- **Extract to read**
The Buyer Journey: NDC Upends Programs, Still Holds Promise

By Donna M. Airoldi

We are nearly 18 months removed from when American Airlines made its December 2022 announcement that in April 2023 it would begin to pull content from EDIFACT and offer it only in direct or New Distribution Capability-enabled channels. We also are into the second year since American made good on that promise.

United Airlines soon thereafter pulled some content from EDIFACT, as well, and expanded the number of fares it continuously prices, which NDC makes possible. Delta in April announced that it, too, would be introducing NDC by the end of this year or beginning of next, at least in a testing environment. There's no doubt the industry is in a transformative state.

BTN spoke with travel buyers and consultants about how American's move has affected corporate travel, where travel managers are on their journey to modern retailing, and where we might be headed with NDC or what might be next after it. The responses below have been edited for clarity.

BTN: Did American Airlines' 2023 NDC move kickstart anything, either for your company's travel program or for the industry?

Rita Visser

Karoline Mayr

Kim Hamer

Rita Visser, director of global travel sourcing & GPO, Oracle:

We turned on NDC content last April through Sabre Red 360 and not just for American. Weirdly, the first NDC ticket that we issued was for United. It changed our program. We had to be much more collaborative—with our booking tool and with our agency, even down to our [global distribution system] levels. We bring issues to them. I think it forced collaboration on their side, so I see that as a good. … We looked at and said we can't put our travelers in a position to question the integrity of what we bring to them, so that's why we turned it on.

Karoline Mayr, director, global travel, Brink’s

It kickstarted employees asking why they couldn't find the airfare they were seeing on American's website because most people look online at their favorite airline then go into Concur or whatever online booking tool to book it. They're like, 'Oh, wait a second, this isn't right.' They were wondering why we are selling these higher fares, and it immediately caused an issue for us and for the [travel management company]. … I'm trying to get the content. We're looking for a tool with direct connect to bring it in.

Kim Hamer, partner, Results Plus Consulting

American drew a line in the sand. Instead of talking and talking like we've been doing for more than a decade, they finally said it's time to take some action. Now, people will say the way that they went about it was probably tough to deal with. But, I do think at least in the U.S., it really forced the hands in the ecosystem to say it's time for change. You're still seeing some of the fallout. That said, you're starting to see more of an evolution now, which is definitely needed in our industry.

BTN: At What stage are you in terms of turning on NDC booking?

Steven Mandelbaum, SVP of business solutions, EAB:

We have it turned on with American. We've asked for it to be turned on for United. American's move in April 2023 is what caused us to turn it on. For years, we wanted to do it, but the value proposition wasn't there, and we struggled with this over time. American has done an incredible job getting the technology to a level it wasn't at one to two years ago. People have talked about the promise for years, but now the capabilities have started to mature. We pursued this earnestly in the last couple of months, and I think American's push definitely pushed the industry forward.

- **Requests**
1. Repeat the span of the extract to read whose first words are "The Buyer Journey: NDC" and whose last words are "on that promise.".
2. Keep the extract to read going from its last sentence.

- **Data records**

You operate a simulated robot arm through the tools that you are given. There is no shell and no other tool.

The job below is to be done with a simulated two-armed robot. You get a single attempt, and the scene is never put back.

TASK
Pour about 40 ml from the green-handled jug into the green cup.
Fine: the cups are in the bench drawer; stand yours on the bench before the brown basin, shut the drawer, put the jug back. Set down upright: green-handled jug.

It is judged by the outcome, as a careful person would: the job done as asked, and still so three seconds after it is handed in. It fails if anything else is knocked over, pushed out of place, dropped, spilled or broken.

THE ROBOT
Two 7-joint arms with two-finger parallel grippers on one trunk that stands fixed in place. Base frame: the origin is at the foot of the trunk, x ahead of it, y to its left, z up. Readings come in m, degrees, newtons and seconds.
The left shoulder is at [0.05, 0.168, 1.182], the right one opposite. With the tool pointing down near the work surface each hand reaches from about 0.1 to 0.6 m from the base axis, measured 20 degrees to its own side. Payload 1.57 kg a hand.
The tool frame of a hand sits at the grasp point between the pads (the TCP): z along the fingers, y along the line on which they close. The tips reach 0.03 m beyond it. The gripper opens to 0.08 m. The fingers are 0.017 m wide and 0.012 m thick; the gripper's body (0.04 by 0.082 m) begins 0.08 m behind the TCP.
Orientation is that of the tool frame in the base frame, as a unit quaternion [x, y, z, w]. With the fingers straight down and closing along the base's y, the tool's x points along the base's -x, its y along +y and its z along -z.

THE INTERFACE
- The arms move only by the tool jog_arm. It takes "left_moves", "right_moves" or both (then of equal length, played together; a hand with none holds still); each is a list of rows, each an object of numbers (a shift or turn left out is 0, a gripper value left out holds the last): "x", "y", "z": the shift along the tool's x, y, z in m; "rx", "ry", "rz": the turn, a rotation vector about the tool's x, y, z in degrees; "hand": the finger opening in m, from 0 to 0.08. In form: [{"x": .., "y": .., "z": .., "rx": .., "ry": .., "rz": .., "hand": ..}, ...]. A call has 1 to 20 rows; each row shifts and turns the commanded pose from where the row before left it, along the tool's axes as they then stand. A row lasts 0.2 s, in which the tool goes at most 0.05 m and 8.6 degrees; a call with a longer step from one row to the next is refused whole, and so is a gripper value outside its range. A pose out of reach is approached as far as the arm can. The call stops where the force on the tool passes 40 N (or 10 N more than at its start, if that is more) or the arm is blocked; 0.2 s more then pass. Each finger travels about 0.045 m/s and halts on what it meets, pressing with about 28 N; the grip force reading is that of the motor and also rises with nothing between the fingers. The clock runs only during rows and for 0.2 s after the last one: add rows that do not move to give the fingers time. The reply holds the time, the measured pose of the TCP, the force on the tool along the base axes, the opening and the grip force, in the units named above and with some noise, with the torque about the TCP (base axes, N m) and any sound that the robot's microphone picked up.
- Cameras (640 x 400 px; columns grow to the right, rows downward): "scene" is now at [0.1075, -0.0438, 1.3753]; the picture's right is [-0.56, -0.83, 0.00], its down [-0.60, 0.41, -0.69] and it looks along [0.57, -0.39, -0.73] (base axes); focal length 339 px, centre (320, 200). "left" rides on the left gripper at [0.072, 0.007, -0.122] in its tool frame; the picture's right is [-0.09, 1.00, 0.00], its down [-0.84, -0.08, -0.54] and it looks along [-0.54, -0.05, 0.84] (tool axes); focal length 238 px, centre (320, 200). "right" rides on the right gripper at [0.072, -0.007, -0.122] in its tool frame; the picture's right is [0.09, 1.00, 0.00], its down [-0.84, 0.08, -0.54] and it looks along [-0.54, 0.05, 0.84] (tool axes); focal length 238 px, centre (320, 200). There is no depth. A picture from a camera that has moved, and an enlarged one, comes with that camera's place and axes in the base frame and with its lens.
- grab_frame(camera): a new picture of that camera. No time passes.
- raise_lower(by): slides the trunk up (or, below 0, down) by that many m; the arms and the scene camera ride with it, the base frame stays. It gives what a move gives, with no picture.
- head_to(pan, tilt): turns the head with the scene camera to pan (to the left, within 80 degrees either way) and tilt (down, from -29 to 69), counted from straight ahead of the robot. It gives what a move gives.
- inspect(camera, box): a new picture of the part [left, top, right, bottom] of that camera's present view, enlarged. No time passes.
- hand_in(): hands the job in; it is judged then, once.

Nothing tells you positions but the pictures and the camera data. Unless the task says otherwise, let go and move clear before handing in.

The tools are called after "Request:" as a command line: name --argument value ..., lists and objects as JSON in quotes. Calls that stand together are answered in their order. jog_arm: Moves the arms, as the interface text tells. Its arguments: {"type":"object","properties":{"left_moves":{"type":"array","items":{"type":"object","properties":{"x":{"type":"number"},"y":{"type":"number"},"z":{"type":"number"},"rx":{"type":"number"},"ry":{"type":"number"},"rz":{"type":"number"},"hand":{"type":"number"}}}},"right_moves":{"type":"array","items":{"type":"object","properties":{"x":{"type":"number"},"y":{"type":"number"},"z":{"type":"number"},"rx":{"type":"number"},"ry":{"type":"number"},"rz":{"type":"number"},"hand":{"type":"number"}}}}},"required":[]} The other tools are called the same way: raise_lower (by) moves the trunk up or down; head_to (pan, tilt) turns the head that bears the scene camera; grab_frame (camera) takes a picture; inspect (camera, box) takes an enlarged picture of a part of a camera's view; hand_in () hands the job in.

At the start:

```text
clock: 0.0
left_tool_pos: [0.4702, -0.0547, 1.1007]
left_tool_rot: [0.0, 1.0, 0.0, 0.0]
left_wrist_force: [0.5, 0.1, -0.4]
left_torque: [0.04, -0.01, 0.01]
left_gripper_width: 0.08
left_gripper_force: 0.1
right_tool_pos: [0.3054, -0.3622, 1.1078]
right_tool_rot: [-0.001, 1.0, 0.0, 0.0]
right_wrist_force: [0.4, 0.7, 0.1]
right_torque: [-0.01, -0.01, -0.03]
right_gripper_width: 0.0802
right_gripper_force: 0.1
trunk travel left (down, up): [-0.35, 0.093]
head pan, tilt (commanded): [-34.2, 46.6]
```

...

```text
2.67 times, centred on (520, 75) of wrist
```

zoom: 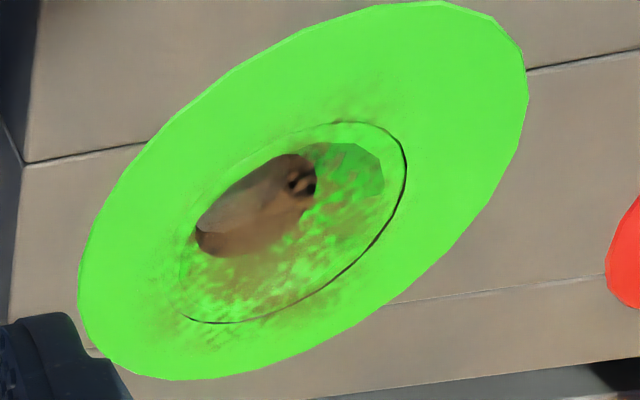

* * *

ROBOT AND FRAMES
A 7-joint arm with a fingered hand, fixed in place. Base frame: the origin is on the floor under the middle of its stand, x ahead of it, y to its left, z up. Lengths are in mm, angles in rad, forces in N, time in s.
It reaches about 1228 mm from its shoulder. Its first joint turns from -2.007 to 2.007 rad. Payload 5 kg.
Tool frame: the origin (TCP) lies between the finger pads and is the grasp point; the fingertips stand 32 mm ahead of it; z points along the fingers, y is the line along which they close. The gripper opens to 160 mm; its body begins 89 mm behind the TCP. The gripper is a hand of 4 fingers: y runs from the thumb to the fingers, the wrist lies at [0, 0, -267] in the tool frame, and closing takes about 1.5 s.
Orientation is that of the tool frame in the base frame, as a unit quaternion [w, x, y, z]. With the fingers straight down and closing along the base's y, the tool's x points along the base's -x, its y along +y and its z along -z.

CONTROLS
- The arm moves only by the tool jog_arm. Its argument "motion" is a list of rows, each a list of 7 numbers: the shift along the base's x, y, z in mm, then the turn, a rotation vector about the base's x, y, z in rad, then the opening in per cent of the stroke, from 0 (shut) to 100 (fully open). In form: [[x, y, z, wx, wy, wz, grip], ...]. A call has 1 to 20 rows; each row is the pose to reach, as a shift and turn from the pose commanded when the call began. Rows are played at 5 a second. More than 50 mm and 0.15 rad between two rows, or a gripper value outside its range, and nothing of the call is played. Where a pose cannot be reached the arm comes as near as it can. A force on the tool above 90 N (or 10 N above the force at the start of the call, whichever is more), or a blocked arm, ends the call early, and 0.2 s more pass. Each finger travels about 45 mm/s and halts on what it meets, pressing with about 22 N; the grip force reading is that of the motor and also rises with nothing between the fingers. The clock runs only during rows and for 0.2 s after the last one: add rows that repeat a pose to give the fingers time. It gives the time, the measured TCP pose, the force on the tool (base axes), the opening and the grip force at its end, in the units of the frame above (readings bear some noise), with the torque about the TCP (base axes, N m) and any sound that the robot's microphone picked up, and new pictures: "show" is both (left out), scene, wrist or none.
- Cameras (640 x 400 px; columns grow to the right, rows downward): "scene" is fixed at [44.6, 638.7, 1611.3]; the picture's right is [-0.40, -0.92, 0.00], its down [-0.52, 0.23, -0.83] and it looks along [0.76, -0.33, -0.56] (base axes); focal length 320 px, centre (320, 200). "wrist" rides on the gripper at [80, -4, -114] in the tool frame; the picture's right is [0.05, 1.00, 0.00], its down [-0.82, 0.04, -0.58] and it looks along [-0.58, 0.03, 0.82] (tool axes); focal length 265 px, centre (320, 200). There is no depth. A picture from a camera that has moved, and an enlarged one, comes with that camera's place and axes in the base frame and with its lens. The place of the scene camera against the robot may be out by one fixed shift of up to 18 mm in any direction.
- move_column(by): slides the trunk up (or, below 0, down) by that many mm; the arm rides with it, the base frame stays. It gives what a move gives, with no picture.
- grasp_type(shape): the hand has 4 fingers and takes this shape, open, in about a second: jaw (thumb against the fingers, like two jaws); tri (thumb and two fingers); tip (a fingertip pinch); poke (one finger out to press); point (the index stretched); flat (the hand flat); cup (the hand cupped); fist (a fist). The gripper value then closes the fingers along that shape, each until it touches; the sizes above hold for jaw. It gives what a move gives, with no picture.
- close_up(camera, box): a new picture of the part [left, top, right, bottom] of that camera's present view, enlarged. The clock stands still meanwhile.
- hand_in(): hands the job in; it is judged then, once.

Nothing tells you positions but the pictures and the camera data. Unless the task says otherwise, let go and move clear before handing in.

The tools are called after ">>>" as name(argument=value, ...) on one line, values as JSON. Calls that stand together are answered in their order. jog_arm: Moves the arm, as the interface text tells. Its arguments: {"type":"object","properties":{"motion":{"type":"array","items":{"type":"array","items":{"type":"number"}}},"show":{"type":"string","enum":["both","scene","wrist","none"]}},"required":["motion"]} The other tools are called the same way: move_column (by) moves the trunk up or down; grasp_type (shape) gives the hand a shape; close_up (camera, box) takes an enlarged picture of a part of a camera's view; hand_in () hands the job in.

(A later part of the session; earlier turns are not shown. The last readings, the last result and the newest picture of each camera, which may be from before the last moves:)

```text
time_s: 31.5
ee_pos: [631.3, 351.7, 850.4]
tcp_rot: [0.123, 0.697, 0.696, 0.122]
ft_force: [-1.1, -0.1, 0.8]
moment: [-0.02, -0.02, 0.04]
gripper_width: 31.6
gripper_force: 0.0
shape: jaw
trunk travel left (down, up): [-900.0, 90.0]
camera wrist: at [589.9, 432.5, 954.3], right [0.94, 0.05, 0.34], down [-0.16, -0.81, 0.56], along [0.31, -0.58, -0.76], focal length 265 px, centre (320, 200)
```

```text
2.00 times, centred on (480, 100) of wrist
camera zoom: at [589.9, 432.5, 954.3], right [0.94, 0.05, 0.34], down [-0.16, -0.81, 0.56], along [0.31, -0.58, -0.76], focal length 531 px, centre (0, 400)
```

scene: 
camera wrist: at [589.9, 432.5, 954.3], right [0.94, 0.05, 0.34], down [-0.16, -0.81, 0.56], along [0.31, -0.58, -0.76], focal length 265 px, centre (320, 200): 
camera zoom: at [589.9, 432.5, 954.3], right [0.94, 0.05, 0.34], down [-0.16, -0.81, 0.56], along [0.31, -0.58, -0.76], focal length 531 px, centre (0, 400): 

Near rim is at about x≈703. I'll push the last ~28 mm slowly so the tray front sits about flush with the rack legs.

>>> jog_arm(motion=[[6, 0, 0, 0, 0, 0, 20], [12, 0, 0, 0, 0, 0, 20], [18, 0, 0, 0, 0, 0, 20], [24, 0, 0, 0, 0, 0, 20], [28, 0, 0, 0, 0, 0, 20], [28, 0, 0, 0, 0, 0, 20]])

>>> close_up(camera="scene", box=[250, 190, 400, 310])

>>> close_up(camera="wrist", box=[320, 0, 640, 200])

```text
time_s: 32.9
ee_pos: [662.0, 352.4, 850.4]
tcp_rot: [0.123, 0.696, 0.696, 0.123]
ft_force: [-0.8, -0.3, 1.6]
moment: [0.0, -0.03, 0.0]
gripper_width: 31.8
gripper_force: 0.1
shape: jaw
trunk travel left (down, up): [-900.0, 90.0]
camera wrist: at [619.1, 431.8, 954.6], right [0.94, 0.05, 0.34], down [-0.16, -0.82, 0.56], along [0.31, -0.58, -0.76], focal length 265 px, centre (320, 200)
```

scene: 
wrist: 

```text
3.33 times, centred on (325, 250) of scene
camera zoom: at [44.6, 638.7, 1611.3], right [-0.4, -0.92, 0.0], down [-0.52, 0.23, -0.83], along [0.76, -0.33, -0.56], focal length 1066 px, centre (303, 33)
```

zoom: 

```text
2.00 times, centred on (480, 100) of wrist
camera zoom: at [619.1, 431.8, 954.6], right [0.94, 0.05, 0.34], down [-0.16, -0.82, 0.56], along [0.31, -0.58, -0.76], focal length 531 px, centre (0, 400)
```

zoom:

- **Task responses**
1.
The Buyer Journey: NDC Upends Programs, Still Holds Promise

By Donna M. Airoldi

We are nearly 18 months removed from when American Airlines made its December 2022 announcement that in April 2023 it would begin to pull content from EDIFACT and offer it only in direct or New Distribution Capability-enabled channels. We also are into the second year since American made good on that promise.

2.
Dorian Stonie, senior director global travel, Salesforce:

We've had modern retailing in one form or another for the last two, three years. First our travelers were booking directly with American, Delta and United through our Concur TripLink connection. Last year, we were the first United pilot customer. We were the first American Express Global Business Travel customer to pilot NDC fares on our offline transactions in the U.S. In September, we moved all our offline American bookings to NDC. Since Nov. 28, we've been rolling out Concur T2, and that's going to lay the foundation for us to activate NDC with both United and American in the U.S. on Sabre to our online booking community. We're looking to activate [those] online transactions by the end of this coming quarter.

Rebecca Jeffries, travel services manager, Toyota Motor North America:

We have it turned on for our offline American reservations and all [those] are going on NDC, unless of course EDIFACT is less expensive. … I'm anxious and champing at the bit to get it turned on in my booking tool, but it's been a slow haul to get there. [Deem] is releasing the new platform tonight [April 24], but we're not going live with it until May 8. We cannot turn NDC on because Deem built it for basically instant purchase without hold. When you hit submit, it's not going through filing finishing [or] to the agency for file. And it has to go through the agency for file finishing for all kinds of reasons that have to do with our reporting and quality controls. And that piece was further down on their roadmap. My agency, thank goodness, had conversations with Deem and said, 'Wait, whoa, there's this really critical missing piece.' So Deem is having a lot of internal discussions trying to figure out how quickly they can move that up on the timeline. … That's our dilemma right now. I need my reporting.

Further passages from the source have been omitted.